(Source data)
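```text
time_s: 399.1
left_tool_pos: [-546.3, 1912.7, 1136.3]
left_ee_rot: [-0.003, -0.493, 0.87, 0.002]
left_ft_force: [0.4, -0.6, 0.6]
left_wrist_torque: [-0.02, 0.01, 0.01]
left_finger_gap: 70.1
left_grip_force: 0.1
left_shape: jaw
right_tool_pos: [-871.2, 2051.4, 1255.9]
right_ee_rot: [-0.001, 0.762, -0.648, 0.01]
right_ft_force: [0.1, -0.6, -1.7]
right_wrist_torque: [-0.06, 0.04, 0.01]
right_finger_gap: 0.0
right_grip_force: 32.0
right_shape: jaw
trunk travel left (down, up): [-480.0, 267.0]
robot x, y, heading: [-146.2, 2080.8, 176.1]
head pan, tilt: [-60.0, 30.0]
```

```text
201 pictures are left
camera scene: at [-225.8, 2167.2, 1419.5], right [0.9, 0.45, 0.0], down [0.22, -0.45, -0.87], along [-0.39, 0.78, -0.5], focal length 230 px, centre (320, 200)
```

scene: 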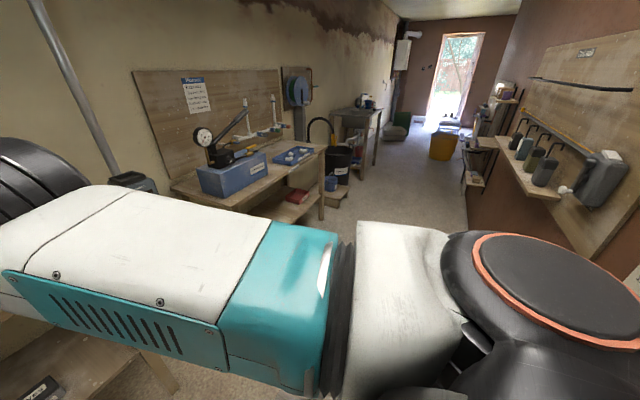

==

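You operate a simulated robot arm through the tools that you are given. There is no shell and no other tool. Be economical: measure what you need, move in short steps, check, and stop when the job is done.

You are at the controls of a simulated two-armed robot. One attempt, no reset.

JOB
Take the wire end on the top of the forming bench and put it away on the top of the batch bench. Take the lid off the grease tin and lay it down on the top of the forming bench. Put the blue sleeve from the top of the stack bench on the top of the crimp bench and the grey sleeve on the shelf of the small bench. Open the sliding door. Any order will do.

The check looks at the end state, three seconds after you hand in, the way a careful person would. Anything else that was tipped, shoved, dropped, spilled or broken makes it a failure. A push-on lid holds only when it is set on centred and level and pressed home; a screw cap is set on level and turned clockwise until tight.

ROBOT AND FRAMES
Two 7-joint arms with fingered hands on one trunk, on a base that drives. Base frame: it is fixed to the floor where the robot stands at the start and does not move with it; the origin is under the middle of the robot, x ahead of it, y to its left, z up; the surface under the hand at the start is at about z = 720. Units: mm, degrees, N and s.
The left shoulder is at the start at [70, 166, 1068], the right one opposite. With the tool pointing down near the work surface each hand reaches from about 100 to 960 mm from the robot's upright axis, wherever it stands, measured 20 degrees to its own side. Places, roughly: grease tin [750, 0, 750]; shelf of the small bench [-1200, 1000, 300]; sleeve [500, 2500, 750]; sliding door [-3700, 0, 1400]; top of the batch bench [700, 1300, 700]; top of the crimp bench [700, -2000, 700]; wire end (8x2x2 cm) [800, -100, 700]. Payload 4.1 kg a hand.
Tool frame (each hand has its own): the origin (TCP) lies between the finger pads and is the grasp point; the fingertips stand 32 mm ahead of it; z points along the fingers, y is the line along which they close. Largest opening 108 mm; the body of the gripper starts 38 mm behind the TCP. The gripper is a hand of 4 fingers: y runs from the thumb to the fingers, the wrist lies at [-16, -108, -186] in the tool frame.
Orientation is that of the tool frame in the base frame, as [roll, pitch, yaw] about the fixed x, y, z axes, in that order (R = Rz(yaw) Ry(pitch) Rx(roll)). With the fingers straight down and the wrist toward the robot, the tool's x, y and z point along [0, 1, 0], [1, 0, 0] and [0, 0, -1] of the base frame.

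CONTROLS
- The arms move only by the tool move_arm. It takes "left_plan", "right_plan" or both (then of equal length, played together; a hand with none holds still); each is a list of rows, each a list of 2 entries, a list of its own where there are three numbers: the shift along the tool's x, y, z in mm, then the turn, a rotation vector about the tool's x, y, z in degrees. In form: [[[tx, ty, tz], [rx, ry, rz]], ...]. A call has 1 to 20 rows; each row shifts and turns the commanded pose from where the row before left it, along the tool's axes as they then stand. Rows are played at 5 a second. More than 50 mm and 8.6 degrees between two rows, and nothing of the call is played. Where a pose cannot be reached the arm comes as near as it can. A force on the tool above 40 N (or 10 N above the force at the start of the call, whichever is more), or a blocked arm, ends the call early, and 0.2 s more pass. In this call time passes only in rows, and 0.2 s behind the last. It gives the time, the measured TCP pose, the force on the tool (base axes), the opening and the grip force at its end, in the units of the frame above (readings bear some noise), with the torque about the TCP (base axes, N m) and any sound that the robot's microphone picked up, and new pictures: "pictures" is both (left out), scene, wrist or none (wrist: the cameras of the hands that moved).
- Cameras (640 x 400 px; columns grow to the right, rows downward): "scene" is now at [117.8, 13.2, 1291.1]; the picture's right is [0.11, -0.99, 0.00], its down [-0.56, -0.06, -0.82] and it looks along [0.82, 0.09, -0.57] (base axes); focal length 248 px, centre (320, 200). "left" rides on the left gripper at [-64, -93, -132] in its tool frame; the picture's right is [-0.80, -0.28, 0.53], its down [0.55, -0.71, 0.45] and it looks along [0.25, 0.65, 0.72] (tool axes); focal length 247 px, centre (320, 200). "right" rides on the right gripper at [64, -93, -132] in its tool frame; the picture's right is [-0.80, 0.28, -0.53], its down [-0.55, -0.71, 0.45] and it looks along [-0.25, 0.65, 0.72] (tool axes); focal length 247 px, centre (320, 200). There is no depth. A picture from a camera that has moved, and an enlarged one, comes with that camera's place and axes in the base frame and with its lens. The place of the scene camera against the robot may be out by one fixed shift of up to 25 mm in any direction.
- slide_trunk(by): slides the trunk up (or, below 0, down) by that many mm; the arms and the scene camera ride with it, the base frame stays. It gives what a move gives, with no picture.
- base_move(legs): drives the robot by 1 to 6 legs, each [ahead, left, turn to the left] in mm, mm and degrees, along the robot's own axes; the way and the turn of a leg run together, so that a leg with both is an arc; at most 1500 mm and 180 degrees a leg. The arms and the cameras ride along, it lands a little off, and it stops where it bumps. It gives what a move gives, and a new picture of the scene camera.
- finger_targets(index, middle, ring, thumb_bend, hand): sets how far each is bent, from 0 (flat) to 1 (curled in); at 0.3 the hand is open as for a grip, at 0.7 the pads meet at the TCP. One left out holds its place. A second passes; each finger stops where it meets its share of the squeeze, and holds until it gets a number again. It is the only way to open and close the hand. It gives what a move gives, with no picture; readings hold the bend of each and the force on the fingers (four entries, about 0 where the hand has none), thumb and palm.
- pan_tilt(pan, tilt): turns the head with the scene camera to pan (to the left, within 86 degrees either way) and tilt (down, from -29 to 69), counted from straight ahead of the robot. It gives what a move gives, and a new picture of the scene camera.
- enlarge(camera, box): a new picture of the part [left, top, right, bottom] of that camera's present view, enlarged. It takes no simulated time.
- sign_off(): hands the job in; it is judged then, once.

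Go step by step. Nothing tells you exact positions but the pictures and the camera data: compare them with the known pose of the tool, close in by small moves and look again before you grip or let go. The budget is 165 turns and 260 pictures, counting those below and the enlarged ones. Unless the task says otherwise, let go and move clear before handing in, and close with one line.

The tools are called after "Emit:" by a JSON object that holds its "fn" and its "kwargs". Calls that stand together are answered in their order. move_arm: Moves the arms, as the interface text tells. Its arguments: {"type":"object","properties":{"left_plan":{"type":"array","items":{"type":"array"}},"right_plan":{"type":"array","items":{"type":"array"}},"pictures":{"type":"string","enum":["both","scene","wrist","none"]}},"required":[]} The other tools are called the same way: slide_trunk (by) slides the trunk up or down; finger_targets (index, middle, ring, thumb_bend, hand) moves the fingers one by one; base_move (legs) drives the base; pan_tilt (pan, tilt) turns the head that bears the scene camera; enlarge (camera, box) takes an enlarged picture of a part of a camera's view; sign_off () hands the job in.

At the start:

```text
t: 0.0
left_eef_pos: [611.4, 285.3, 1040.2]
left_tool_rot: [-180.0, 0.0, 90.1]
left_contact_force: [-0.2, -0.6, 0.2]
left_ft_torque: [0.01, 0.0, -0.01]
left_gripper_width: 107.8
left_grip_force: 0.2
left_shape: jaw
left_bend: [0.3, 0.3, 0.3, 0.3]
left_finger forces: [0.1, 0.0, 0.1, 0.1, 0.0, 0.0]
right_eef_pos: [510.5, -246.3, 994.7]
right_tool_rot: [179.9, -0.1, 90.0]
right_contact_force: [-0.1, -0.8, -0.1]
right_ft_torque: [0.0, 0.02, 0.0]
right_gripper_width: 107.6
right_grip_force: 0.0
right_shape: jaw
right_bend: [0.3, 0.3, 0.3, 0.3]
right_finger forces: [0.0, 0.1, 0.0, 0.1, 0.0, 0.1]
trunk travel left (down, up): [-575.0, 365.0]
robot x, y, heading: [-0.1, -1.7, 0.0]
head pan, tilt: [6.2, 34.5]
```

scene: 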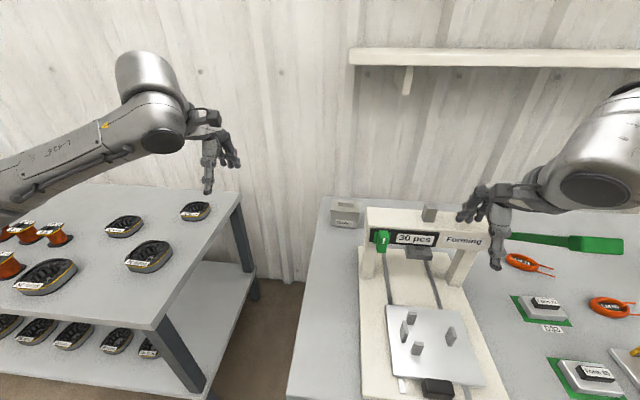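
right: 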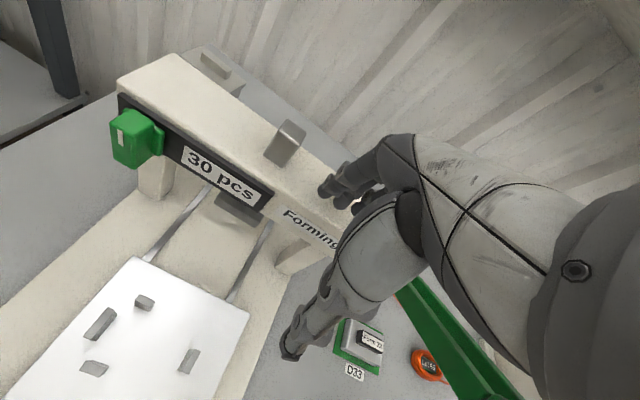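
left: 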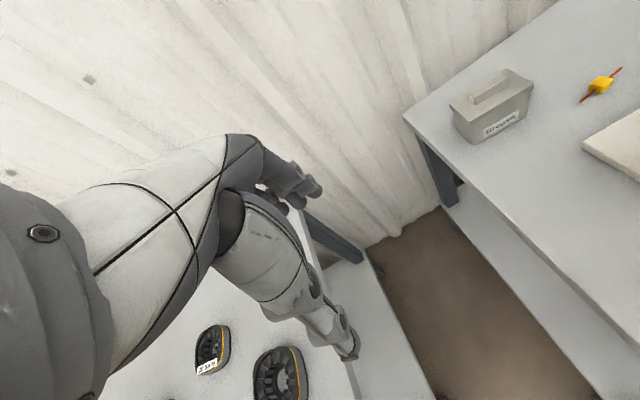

§ **Written request**
Filter the entries and copy out every line with the word "crimp".

§ **The response**
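Take the wire end on the top of the forming bench and put it away on the top of the batch bench. Take the lid off the grease tin and lay it down on the top of the forming bench. Put the blue sleeve from the top of the stack bench on the top of the crimp bench and the grey sleeve on the shelf of the small bench. Open the sliding door. Any order will do.
The left shoulder is at the start at [70, 166, 1068], the right one opposite. With the tool pointing down near the work surface each hand reaches from about 100 to 960 mm from the robot's upright axis, wherever it stands, measured 20 degrees to its own side. Places, roughly: grease tin [750, 0, 750]; shelf of the small bench [-1200, 1000, 300]; sleeve [500, 2500, 750]; sliding door [-3700, 0, 1400]; top of the batch bench [700, 1300, 700]; top of the crimp bench [700, -2000, 700]; wire end (8x2x2 cm) [800, -100, 700]. Payload 4.1 kg a hand.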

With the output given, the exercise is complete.